Links: AllTrails; Trail Map PDF

Date: April 12, 2018

Time: 9:00 am – 1:00 pm

Hike Duration: 4 hours; 6 miles

Fitness Stats: 15,500 steps; 25 floors

Weather: SUNNY! 35-55 degrees F

Our lunch with a view

It’s not so apparent in the above picture, but we actually had a sunny day for the majority of this hike. The sky became overcast for the last hour, but for the most part we enjoyed the way the sun’s rays shine happiness deep into the mind.

Despite the fact that we are still seeing temps dropping into the 20’s, that we had snow this past Monday and woke up to a frost on Wednesday, spring has sprung. I can hear the almost deafening chorus of peeper’s outside as I sit in my living room typing this. We had a daffodil blossom in our back yard this week. And the buds are really beginning to pop on the trees.


The only trouble with early spring hikes is not knowing how to dress.

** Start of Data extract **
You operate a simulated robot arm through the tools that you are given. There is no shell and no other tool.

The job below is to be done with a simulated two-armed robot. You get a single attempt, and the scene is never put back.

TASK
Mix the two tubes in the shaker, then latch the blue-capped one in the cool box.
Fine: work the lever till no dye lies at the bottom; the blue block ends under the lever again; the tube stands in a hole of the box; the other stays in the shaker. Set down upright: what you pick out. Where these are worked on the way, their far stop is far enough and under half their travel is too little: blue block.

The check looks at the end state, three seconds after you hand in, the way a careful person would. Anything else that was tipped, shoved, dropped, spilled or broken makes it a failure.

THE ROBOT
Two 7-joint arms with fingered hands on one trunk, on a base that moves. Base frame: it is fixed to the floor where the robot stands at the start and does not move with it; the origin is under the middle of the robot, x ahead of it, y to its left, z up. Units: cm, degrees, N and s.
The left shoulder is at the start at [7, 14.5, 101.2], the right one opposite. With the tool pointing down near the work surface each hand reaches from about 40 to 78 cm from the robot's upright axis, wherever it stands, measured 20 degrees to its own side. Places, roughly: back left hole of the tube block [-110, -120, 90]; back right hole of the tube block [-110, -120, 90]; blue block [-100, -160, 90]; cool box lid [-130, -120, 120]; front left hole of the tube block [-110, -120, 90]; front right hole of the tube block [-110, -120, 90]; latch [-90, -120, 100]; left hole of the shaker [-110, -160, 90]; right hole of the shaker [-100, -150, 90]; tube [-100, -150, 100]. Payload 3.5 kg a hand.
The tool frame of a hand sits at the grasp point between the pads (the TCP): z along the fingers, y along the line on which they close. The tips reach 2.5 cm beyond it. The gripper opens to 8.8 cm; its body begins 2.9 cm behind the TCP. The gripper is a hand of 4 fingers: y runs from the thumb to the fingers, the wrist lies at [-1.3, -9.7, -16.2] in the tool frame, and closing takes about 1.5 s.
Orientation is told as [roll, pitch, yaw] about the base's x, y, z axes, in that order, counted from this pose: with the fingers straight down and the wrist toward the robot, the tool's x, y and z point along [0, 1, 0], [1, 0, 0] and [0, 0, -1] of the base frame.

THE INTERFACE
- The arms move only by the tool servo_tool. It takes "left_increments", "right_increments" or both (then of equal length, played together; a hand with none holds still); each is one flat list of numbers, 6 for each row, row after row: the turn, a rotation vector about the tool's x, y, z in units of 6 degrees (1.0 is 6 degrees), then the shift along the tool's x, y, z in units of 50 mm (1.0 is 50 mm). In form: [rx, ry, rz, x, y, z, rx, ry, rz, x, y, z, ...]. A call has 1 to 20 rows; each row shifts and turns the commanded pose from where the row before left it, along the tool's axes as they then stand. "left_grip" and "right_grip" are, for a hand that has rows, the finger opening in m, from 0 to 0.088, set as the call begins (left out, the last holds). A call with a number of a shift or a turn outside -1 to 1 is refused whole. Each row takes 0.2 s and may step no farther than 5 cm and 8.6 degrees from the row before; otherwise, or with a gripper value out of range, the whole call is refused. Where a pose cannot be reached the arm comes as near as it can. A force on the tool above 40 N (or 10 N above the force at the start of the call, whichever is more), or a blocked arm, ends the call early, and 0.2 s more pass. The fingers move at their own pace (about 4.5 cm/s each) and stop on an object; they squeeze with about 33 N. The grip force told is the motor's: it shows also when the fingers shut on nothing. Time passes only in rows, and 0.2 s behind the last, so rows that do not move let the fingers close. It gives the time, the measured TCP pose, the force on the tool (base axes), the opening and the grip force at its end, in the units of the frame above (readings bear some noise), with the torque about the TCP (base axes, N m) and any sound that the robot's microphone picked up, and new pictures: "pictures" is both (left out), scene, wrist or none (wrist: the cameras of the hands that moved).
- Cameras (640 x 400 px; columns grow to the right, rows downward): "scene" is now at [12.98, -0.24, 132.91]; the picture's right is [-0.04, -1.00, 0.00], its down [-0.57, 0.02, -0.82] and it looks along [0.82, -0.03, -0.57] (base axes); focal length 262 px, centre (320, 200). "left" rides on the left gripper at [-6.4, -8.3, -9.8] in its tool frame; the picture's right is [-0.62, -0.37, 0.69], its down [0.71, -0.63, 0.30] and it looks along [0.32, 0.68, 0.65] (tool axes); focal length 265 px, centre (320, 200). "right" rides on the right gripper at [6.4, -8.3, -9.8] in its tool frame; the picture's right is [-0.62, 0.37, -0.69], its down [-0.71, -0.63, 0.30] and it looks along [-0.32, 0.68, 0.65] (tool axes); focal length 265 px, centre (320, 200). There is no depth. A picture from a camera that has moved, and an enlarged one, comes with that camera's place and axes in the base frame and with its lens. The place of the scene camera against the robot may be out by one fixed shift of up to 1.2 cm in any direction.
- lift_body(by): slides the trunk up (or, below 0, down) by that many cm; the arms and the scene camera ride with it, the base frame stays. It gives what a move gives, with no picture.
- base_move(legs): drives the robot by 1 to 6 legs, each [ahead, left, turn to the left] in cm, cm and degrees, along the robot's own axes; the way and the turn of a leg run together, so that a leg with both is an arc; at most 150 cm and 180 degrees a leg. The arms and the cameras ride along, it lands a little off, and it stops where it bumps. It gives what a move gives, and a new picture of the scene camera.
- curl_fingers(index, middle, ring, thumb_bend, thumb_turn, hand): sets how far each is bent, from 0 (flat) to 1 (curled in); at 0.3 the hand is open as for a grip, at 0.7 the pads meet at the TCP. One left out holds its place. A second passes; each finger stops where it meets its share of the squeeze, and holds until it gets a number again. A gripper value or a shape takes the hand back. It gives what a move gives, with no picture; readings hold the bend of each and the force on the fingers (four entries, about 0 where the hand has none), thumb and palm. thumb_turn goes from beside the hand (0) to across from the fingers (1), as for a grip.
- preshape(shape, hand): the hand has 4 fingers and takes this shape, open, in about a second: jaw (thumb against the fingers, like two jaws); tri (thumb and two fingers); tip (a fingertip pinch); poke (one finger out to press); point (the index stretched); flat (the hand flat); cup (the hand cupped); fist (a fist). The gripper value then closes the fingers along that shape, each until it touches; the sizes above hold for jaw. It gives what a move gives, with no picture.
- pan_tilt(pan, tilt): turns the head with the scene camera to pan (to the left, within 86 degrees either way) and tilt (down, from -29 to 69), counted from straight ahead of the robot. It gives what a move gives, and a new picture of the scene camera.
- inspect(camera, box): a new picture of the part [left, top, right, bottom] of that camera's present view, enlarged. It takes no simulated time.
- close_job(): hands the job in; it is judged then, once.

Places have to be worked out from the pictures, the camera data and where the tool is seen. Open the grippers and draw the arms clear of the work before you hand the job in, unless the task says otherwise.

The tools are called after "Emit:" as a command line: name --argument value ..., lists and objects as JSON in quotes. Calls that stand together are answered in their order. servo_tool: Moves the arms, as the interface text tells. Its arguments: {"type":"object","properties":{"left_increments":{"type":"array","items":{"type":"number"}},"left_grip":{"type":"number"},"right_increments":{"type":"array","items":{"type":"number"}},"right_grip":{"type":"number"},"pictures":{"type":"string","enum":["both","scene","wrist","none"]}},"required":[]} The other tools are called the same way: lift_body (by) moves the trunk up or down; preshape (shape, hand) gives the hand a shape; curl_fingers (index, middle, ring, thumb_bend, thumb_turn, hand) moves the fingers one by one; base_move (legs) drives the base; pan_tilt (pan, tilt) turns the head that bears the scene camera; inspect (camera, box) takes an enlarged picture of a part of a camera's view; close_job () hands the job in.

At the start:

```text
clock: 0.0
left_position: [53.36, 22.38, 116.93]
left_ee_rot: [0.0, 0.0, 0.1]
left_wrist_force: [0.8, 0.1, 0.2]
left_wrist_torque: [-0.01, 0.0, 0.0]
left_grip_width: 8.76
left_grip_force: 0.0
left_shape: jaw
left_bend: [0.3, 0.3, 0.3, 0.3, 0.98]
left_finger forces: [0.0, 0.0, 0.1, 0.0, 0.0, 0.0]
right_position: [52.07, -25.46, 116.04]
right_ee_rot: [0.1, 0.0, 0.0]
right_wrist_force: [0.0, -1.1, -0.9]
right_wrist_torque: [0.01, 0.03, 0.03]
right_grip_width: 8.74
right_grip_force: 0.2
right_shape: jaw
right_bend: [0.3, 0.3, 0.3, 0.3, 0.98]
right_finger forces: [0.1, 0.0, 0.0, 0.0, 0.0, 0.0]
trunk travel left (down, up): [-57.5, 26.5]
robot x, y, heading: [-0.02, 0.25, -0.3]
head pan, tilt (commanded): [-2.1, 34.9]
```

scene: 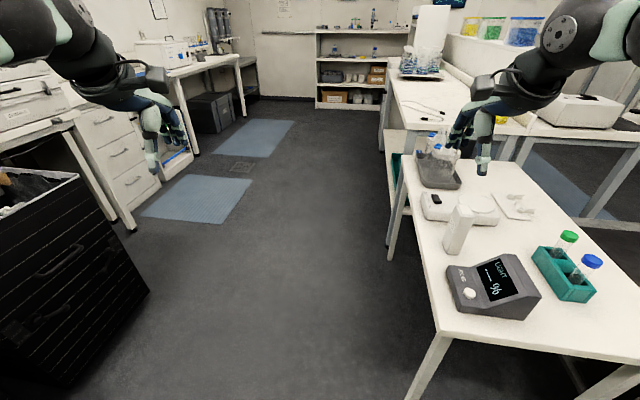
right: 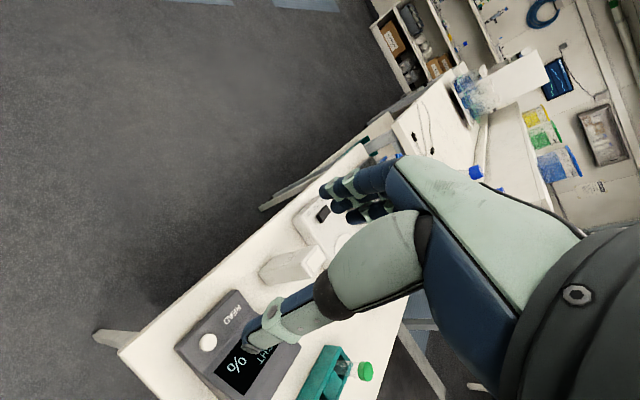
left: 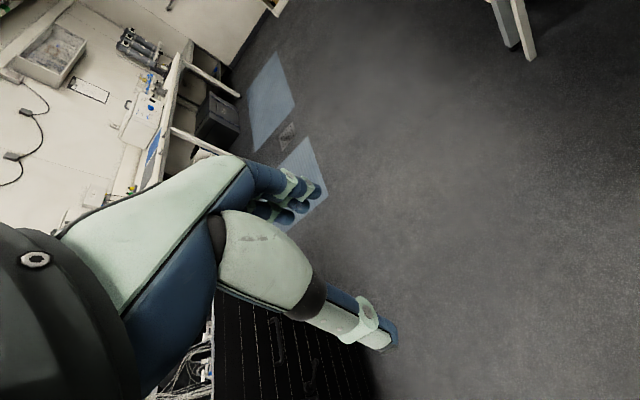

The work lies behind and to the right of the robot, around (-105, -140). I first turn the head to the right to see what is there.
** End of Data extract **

It’s a big adjustment when you’re starting a hike at 35 degrees and ending it at 57. At 9 am we were happy to have on our light thermals with a jacket and winter hat. By 11 am, not so much! Layers are key for sure.

We discovered this trail loop from a post on I didn’t include this in the links above because I’m pretty sure it’s inaccurate. The post claims that this trail leads to a turquoise lake. Wallis Pond did not appear to me to be the same body of water pictured on that site.

Don’t get me wrong, this was an amazing hike all the same. The pond has a large section of swamp and one of the largest beaver dams we’ve ever seen. But as I browsed the pictures on the Only In Your State post again, it didn’t seem like the same location.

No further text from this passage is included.